Third, on CUNY’s embrace of a corporation known for opposition to workers’ rights:

  • A recent report by the National Council for Occupational Safety and Health lists Amazon as one of its “dirty dozen” of companies and cites “a disturbing pattern of preventable deaths” at Amazon facilities. As an example, an Amazon warehouse in Pennsylvania during a heat wave reported so many ambulance calls for the effects of overheating on workers that the company paid for paramedics to be stationed outside the warehouse – rather than fixing the conditions. Amazon is also vigorously anti-union. What agreements, if any, were made by Amazon to improve labor practices as part of the agreement to locate in New York City?
  • As management of a fully unionized institution that has entered into numerous successful collective bargaining agreements, did you seek any protections for Amazon workers as you promised to commit CUNY’s considerable assets to Amazon?
  • Did you seek any labor protections for the CUNY students who might accept jobs at Amazon, including service jobs? Will CUNY require that such protections be in place before committing to serving as a “pipeline” to Amazon jobs?
  • Did any of the discussion of CUNY’s support for Amazon include a discussion of labor practices at CUNY, especially CUNY’s reliance on underpaid part-time instructors to teach the majority of its courses? Amazon provides a training video to managers on how to prevent union organizing; it warns that even the use of the phrase “living wage” by employees could be a “warning sign” of “vulnerability to organizing.” Does your embrace of partnership with Amazon signal approval of their labor practices?
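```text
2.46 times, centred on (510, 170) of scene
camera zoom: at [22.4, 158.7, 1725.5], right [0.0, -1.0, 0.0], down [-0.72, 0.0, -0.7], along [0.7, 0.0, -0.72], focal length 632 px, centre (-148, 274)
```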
Fourth, the effect of Amazon’s HQ2 on the Long Island City community:

  • Two CUNY campuses are located in Long Island City: LaGuardia Community College and the CUNY Law School. The area is already congested and inadequately served. What provisions have been made to ensure that the ability of CUNY students, faculty and staff to travel to campus is not sacrificed to satisfy the infrastructure needs of Amazon?
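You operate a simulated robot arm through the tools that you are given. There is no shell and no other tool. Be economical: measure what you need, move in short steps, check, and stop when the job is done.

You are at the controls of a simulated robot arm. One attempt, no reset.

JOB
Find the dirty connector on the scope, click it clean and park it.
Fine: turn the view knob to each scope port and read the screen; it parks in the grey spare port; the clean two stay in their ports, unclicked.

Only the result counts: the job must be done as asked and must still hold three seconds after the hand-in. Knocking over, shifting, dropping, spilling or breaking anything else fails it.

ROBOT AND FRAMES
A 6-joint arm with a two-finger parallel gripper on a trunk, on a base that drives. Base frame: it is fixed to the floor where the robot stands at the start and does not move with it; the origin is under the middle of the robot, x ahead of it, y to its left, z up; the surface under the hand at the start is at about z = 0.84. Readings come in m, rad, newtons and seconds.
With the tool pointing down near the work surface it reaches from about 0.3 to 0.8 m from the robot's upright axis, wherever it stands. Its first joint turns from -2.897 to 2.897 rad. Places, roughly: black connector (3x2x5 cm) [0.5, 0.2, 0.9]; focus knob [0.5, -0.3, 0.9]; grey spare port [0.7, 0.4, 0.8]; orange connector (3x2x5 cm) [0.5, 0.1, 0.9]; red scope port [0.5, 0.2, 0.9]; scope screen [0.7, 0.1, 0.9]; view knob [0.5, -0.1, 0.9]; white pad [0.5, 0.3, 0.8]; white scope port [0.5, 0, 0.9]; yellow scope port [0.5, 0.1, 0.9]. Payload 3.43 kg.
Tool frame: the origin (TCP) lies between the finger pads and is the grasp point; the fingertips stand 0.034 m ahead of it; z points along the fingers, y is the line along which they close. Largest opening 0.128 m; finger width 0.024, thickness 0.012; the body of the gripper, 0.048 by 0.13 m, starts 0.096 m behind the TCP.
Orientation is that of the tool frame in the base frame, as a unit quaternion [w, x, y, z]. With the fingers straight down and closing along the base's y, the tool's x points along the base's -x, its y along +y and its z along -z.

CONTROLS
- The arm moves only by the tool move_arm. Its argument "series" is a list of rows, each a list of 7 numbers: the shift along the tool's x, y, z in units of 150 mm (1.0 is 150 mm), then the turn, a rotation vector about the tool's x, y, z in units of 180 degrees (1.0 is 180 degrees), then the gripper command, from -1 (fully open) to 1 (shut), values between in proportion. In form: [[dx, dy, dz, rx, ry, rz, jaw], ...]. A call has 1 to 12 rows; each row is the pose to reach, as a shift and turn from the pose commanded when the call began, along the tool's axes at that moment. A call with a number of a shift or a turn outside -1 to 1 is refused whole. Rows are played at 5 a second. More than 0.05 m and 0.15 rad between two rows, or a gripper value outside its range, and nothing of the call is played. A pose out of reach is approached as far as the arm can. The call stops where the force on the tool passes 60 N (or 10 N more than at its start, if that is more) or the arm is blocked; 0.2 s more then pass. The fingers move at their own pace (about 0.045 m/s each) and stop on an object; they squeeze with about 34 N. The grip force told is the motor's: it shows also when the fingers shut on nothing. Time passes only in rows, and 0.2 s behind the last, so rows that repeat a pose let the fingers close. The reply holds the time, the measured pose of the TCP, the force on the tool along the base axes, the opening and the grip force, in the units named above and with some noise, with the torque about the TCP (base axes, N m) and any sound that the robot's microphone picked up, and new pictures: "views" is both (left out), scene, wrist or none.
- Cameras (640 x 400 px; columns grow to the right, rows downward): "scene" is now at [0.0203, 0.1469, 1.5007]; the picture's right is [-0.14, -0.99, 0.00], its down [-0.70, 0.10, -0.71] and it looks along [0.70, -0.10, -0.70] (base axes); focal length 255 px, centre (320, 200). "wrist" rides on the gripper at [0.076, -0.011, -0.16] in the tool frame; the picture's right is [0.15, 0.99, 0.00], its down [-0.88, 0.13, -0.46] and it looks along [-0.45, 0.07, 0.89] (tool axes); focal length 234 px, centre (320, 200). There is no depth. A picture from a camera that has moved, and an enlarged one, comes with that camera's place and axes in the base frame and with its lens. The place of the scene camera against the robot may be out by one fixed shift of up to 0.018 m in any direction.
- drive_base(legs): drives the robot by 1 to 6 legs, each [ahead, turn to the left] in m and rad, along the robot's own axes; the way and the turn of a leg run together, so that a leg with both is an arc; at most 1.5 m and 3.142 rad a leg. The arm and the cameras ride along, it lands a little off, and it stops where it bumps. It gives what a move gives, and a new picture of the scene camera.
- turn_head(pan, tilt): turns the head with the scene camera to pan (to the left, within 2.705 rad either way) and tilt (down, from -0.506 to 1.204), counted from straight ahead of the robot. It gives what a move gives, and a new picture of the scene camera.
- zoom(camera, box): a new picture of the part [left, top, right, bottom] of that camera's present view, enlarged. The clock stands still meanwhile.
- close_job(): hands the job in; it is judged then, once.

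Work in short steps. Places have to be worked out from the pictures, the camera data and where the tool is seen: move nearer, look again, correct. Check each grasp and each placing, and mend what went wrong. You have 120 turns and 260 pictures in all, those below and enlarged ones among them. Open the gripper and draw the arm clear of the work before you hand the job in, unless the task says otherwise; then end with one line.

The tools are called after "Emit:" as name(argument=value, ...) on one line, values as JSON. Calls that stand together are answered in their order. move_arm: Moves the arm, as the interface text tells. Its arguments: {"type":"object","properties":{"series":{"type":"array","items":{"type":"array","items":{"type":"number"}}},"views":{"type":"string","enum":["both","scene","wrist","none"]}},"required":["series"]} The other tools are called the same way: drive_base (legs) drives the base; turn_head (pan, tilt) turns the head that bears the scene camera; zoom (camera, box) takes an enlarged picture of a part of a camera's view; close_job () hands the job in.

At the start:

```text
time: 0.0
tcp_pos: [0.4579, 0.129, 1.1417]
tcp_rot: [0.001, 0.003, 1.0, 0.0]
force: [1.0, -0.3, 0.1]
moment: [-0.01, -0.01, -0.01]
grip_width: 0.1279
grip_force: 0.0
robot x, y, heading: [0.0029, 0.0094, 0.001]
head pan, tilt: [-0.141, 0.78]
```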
Many companies relocate to New York City, and many have a mixed impact on working people. But the unprecedented level of public subsidies for Amazon makes the Amazon deal a public issue. And the CUNY administration’s exceptional public embrace of the deal makes it an issue for the CUNY community. We believe that the CUNY community is entitled to a full and open report on all agreements concerning CUNY that were made as part of the deal.